**** DATA SEGMENT ****

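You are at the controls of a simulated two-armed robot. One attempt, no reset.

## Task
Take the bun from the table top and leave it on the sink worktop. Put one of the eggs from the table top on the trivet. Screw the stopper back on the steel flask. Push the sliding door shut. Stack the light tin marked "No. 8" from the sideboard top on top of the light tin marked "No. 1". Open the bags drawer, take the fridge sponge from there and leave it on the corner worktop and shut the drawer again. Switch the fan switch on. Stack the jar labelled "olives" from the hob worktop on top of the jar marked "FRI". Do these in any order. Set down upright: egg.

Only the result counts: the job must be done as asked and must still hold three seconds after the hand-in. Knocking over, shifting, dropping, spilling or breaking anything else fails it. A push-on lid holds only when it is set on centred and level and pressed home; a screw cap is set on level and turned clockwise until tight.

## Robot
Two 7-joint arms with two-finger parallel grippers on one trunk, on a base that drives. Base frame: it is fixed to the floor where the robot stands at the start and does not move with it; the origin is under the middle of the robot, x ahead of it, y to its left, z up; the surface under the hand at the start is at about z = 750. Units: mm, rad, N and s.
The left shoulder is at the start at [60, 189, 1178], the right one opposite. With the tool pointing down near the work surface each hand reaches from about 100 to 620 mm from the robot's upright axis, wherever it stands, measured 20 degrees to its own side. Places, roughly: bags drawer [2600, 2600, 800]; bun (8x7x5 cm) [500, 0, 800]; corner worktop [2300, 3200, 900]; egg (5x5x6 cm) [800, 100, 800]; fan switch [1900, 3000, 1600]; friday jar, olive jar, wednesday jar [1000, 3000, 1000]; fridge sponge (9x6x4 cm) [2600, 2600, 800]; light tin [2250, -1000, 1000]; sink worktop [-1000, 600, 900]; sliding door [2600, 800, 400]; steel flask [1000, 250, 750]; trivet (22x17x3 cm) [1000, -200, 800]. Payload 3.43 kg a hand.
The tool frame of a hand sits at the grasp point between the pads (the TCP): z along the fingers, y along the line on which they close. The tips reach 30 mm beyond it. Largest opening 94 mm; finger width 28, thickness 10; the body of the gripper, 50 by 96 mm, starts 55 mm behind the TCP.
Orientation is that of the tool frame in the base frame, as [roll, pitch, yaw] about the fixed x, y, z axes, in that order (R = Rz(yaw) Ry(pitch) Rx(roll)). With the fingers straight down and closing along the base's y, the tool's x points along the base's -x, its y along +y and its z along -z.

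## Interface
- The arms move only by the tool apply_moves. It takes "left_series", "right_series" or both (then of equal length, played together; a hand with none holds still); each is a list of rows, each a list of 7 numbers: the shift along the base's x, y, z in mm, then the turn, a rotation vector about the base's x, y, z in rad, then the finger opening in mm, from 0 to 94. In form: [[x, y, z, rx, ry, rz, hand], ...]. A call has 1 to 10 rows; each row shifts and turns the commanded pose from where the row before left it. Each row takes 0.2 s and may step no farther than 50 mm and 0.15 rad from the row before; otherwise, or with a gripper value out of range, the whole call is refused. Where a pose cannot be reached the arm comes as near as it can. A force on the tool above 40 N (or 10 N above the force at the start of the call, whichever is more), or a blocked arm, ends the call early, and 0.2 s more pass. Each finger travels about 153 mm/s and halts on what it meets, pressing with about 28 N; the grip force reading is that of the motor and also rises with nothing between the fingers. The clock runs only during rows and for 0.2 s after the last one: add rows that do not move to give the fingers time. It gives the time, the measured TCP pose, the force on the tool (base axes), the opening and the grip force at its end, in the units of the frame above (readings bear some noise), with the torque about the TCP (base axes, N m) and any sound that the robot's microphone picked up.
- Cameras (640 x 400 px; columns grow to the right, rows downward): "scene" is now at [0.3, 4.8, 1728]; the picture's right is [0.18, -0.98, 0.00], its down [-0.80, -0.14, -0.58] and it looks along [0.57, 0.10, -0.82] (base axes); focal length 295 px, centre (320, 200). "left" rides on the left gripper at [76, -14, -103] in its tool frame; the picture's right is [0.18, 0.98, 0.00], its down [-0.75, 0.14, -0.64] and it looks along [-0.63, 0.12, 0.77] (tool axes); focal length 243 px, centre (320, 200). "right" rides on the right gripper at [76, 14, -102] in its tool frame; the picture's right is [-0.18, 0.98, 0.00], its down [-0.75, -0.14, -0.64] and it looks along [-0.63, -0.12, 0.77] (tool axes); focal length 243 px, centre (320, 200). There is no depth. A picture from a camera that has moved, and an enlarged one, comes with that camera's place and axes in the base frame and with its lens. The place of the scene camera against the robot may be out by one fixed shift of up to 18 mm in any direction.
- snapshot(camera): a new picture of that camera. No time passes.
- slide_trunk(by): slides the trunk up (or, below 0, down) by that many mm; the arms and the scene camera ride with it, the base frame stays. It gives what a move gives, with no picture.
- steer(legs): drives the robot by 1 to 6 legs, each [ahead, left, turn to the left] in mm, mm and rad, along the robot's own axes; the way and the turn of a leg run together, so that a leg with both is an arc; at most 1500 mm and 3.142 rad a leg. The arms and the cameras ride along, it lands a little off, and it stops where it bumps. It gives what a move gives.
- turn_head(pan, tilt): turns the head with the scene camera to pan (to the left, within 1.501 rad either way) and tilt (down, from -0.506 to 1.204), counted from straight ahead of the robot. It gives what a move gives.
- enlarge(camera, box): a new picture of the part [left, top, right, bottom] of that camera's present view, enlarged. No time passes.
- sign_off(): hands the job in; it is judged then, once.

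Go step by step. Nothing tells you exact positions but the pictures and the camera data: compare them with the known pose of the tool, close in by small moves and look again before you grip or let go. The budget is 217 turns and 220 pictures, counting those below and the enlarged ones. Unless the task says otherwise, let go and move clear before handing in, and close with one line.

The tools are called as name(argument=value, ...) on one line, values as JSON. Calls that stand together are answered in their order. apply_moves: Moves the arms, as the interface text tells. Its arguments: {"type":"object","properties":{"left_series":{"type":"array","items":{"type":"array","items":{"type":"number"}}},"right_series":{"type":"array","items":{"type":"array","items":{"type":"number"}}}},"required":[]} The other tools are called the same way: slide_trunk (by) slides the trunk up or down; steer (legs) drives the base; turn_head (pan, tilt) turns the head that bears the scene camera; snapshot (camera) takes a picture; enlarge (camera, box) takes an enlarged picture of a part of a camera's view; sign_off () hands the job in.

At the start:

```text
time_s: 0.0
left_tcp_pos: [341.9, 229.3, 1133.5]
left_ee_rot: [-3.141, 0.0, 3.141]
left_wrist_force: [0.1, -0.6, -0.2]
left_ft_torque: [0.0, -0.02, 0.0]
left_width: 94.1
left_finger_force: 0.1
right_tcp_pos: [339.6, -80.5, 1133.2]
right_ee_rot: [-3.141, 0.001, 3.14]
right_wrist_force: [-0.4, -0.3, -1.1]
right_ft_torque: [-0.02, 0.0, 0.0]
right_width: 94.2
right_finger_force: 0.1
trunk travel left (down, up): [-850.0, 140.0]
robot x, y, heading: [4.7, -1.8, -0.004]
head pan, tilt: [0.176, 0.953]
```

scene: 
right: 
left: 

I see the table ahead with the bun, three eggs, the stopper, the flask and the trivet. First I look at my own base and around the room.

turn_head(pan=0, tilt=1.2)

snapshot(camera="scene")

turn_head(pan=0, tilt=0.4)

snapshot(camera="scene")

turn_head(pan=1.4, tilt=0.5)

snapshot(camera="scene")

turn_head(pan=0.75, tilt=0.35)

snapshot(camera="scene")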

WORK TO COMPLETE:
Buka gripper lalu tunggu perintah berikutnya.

****

WORK TO COMPLETE:
**1.** Copy the part of the text provided from the words "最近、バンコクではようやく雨" through the words "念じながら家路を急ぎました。".
**2.** Go on with the text provided that begins "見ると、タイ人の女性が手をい" from its last line.

**** TEXT PROVIDED ****

見ると、タイ人の女性が手をいっぱいに広げていました。仕事が終わって同僚たちと一緒にゴハンでも食べに行くのでしょう。さらに彼女はトンロー駅前の歩道でクルっと一回転。「轢かれるぞ」なんて仲間にたしなめられながら、ワイワイとどこかへ歩いていきました。

※タイ語「サバイディーマーク」は日本語で「チョー気持ちいい」(水泳の北島さん風訳)です。

最近、バンコクではようやく雨が降るようになりました。今朝も降って、それまでの暑さが少しゆるんで、夕方には本当にいい風が吹いていました。PM2.5もない。空気がスッキリしています。週末はお客様とゴルフです。「どうか涼しくあってくれ。そしてギリ雨が降らないちょうどいい感じであれ」と念じながら家路を急ぎました。

弊社ではサポートの一環で、日々ユーザー様からmultibookの使い方などのお問い合わせをいただきます。この時期は特に3月決算のお客様が多く、会計監査対応のため「レポート用にこんなデータを出したいんだけど…」「伝票を訂正入力したいんだけど…」といったご質問内容が参ります。お問い合わせいただく経理スタッフも切羽詰まっているのでしょう。「いついつまでに回答ください」としっかりDue Dateの指定があったりします。普段おおらかなタイの方は日本人ほどスケジュールにうるさくないのですが…監査となればスイッチが入っています。タイの監査はグループの決算スケジュールへも影響しますから、グループ一丸となって遅れがないよう取り組んでいらっしゃることと思います。弊社も緊張感を持ってご回答しています。

****

ANSWERS TO THE TASKS:
**1.**
最近、バンコクではようやく雨が降るようになりました。今朝も降って、それまでの暑さが少しゆるんで、夕方には本当にいい風が吹いていました。PM2.5もない。空気がスッキリしています。週末はお客様とゴルフです。「どうか涼しくあってくれ。そしてギリ雨が降らないちょうどいい感じであれ」と念じながら家路を急ぎました。

**2.**
タイの会計監査は会社によってとても時間がかかる場合があります。「タイの会計は『税務』である」と聞くこともありますが、複雑な税制の中、時には税務署員の「解釈」が優先されるケースもありますので、監査では法人税申告の前提となる財務諸表をしっかりとした根拠に基づいて説明ができる内容とするため、当然ですが監査人からの不整合の指摘に対して丁寧に対応しなければなりません。また日本では「大企業」のみですが、タイではすべての企業に監査が義務付けられており、特に「中小企業」にとって負担が大きい制度になっています。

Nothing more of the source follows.